Take a moment and think of a situation or a relationship with a hotspot. Now ask yourself this: What’s more important to you: defending your beliefs or seeing the world as clearly as you can?
As described in this TED Talk, the answer to this question tells you something about your mindset, and the emotional ‘fuel’ you’re using to take action. When it comes to effectively leading large, complex systems, the ability to toggle between the Warrior and Scout mindsets that Galef introduces, is essential.
When applied to the ‘hotspots’ of conflict, this mindset shift changes where a leader puts his focus. It moves from the all-to-familiar ‘Who’s doing what to whom?’ to the more curious and expansive, ‘What’s trying to happen here?’
As subtle and nuanced as it may seem, mindset awareness and agility are crucial when leaders are looking for new solutions to old problems, or when the vitality of the organization depends on driving innovation.
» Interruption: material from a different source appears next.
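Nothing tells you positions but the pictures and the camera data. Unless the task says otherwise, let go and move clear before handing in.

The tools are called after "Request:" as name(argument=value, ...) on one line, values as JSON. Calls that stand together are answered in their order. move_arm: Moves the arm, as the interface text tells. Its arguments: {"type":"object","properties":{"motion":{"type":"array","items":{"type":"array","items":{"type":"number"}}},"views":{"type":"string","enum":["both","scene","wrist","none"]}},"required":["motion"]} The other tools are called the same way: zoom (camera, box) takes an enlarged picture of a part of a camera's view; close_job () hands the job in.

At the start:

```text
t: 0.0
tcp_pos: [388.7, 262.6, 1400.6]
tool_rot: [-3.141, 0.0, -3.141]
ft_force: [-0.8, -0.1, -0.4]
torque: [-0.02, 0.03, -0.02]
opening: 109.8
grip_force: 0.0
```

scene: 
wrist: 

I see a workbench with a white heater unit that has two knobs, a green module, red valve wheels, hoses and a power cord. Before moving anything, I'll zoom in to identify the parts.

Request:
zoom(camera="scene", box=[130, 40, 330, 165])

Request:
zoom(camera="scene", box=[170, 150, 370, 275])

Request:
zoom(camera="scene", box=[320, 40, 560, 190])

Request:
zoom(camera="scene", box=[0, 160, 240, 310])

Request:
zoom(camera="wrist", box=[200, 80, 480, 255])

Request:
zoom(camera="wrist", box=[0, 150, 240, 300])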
When we come from the Scout Mindset, it invites people around us to shift as well. It makes it more possible to take pride in learning from a mistake, instead of being ashamed by it; or to be intrigued by unexpected outcomes instead of being defensive about a surprise.
Increasing our ability to hold the Scout perspective of systems leadership makes us more adept at noticing the signals the system is sending about what wants to emerge or what it needs to grow; and, organizational tensions become the seeds of invention and innovation.
What is one area or relationship where shifting from a Warrior Mindset to a Scout Mindset would have a huge positive impact?
Where are you using motivated reasoning to justify your position on something?